Emily Ballou, The Darwin Poems
UWA Press; $24.95; 220pp
Only the most unevolved of life forms can have failed to notice that 2009 marks the bicentenary of Darwin’s birth. That it also marks the fiftieth anniversary of C. P. Snow’s lecture ‘The Two Cultures’ is, I imagine, less well known, but for those of us who take the view that literature remains largely unadapted to the intellectual environment engendered by the ‘scientific revolution’ the concurrence is a stimulating one. For Snow identified, or claimed to have identified, a rift between ‘literary intellectuals’ on the one hand and scientists and engineers on the other, and to reconsider his influential thesis while immersing ourselves in the work of a man who was not only a great scientist but also a great writer is simply too good an opportunity to miss.
Sandwiched between two impressive quotations – one from Samuel Taylor Coleridge insisting on the necessary opposition of poetry and the sciences and one from the birthday boy himself lamenting the fact that he hadn’t devoted more of his time to poetry and music – the seventy-three poems in this collection by Sydney-based poet Emily Ballou afford an excellent point of departure for just such a reconsideration. In them, we are assured by the blurb, we are brought ‘extraordinarily close to Darwin’s life and mind’; indeed, ‘Ballou’s sensitive and beautifully imagined verse-portrait of Charles Darwin’s life saves the man from the legend’ (my emphasis). Ever on the lookout for the random mutation that augurs the birth of an exciting new species, I took up the book with trembling hands.
I wasn’t completely disappointed. The poems dealing with Darwin’s faith suffer from portentousness (I’m afraid I just don’t buy the idea of a ‘terrible secret / growing daily within him’) but contain some very striking images. In the marvellous poem ‘Ink’, for example, the fact that Darwin’s scientific discoveries at times weighed very heavily on his mind finds an unimprovable metaphor in the image of an octopus unable to lift its head from the sand; a metaphor that shades into simile when Charles is spotted shunting round his study on a black stool mounted on caster wheels, and when, in a later poem (‘Symptoms, Cures’), the scientist’s eyes are ‘overhung / by a beetling appendicium of bone / that held in place the weighty toppling brain’ (note the pun on ‘toppling’ there). Other images are less successful. Take, for example, these lines from ‘Jungle’:
The darkest parts of the jungle then
matched his mind; curved ferns bending
over an ancient water course,
Lepidoptera of thoughts hovering
at the edges of consciousness.
This reminds me of Christopher Hitchens’s complaint in Unacknowledged Legislation that the tendency among contemporary writers is to translate scientific discoveries ‘back into the safe, solipsistic patois that we already know’. Certainly Vladimir Nabokov, a talented lepidopterist, would have been dissatisfied. He wrote, ‘I cannot separate the aesthetic pleasure of seeing a butterfly and the scientific pleasure of knowing what it is.’ Ballou, by contrast, seems wholly uninterested in what the butterflies actually are; they are simply metaphorical props – props, ironically, for the very mind that would have been consumed by them. (The abovementioned octopus, by the way, is described in fascinating detail.)
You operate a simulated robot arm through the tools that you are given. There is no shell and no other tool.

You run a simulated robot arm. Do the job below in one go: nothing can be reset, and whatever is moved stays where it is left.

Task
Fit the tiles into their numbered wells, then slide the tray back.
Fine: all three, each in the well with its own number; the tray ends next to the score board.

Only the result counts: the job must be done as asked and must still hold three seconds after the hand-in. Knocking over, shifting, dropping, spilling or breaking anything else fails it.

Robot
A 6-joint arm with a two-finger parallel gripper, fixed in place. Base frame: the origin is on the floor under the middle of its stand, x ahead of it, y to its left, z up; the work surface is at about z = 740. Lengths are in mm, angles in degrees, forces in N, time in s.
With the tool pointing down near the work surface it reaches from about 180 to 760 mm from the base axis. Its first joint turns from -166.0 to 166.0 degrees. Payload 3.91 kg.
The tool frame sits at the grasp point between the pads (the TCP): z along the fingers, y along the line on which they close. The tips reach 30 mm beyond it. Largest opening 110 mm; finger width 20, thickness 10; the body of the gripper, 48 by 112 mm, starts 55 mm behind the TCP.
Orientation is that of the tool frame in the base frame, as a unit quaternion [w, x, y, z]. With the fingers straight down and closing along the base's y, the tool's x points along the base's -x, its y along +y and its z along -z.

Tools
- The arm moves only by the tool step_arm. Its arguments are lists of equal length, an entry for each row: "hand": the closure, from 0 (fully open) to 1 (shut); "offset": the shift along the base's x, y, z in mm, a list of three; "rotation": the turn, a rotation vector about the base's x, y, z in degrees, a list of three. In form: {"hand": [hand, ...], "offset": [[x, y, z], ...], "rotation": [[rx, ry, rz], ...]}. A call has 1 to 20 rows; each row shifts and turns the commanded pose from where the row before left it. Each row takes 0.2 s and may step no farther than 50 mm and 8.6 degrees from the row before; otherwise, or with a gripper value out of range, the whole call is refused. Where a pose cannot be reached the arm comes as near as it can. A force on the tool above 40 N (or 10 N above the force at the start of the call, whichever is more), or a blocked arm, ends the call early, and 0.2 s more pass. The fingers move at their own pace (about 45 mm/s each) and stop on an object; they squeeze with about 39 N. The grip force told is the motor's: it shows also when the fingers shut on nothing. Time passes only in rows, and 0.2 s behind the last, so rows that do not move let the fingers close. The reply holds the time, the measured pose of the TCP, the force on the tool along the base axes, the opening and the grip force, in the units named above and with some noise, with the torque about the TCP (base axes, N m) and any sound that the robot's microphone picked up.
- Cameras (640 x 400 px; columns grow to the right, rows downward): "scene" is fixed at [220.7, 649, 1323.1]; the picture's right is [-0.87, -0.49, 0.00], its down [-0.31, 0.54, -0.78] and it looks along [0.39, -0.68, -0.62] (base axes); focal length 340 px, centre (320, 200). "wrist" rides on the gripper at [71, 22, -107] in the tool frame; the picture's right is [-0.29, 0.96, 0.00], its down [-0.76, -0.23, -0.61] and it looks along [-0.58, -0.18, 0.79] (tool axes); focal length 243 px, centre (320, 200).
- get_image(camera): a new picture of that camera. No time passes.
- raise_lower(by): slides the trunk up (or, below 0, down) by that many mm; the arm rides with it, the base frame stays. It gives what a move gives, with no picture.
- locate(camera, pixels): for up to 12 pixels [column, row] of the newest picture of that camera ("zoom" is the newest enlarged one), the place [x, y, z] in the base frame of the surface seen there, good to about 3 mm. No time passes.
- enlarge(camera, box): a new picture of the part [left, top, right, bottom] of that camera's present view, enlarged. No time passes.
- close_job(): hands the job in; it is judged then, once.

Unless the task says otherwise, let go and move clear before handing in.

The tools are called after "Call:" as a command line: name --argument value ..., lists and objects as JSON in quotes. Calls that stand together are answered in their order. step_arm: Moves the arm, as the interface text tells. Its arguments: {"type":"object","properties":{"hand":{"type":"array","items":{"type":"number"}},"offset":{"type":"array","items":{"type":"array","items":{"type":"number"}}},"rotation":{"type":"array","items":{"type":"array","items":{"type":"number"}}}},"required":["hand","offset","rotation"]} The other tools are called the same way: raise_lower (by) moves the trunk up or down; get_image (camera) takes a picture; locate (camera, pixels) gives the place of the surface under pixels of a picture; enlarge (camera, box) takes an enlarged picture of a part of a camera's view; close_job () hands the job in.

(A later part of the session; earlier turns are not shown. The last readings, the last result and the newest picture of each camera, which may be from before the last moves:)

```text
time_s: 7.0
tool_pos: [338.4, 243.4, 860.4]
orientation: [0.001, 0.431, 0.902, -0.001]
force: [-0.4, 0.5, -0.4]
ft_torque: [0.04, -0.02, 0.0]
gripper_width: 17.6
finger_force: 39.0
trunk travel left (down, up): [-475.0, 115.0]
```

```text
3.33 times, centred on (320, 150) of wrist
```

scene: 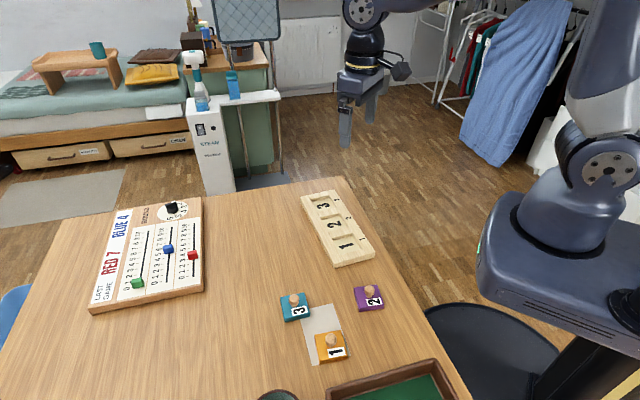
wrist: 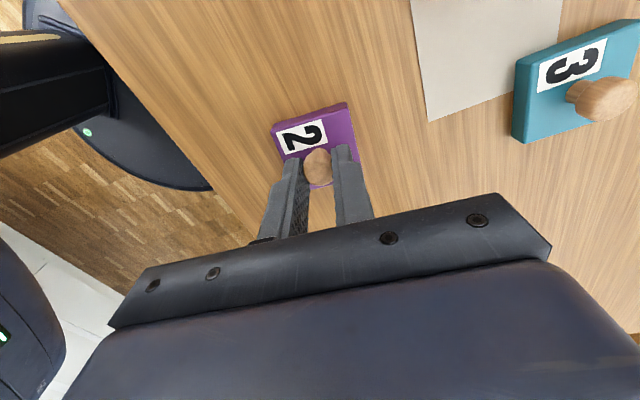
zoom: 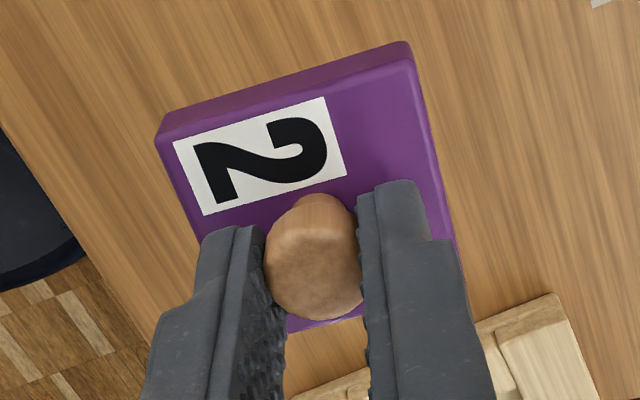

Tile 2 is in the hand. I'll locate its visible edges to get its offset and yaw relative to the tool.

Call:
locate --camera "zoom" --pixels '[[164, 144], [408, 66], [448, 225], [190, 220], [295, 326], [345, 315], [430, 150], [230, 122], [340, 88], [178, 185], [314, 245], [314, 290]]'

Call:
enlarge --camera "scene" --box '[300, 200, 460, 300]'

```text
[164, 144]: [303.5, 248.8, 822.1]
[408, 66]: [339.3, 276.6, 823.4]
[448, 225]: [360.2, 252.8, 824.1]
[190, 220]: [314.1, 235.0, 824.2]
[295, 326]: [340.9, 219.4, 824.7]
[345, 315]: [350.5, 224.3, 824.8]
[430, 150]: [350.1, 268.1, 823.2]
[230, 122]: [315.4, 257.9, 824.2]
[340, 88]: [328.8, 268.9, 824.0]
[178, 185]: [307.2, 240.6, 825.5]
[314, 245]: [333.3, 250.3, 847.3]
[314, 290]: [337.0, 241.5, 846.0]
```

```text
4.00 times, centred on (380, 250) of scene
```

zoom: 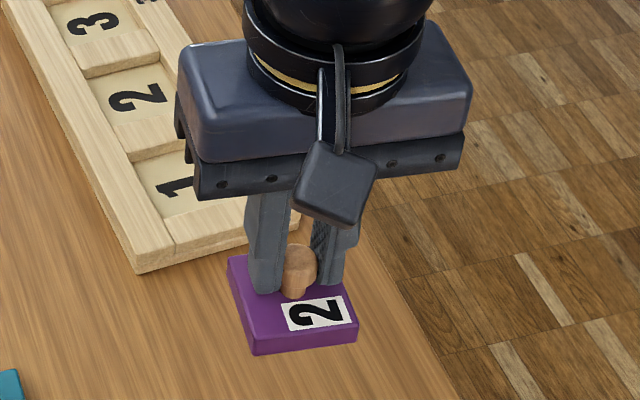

When it comes to Darwin’s family life, Ballou is on rather safer ground. Incidentally, the new British Poet Laureate, Carol Ann Duffy, has gone into this subject. Here is ‘Darwin’s Wife’ in full:
7 April 1852.
Went to the Zoo.
I said to Him –
Something about that Chimpanzee over there
reminds me of you.
Not bad, but ‘Marriage’ is even better – richer and, I think, much funnier. Here, Ballou ventriloquises Emma:
we do not mind Mr Arthrobalanus, your deviant little barnacle,
nor the fact that you seem to be
increasingly cirripede-like (I have noticed your whiskers
waving at me), or even that you light your room
with luminous zoophytes at night
but I have been bothered by these strange constant leaks
of saltwater under doors
& do not speak of hermaphrodites
& double penes &c &c over the soup please,
at the very least when the children are present …
Don’t talk about reproduction in front of the children – a delicious irony if ever there was one. I would have liked a second helping.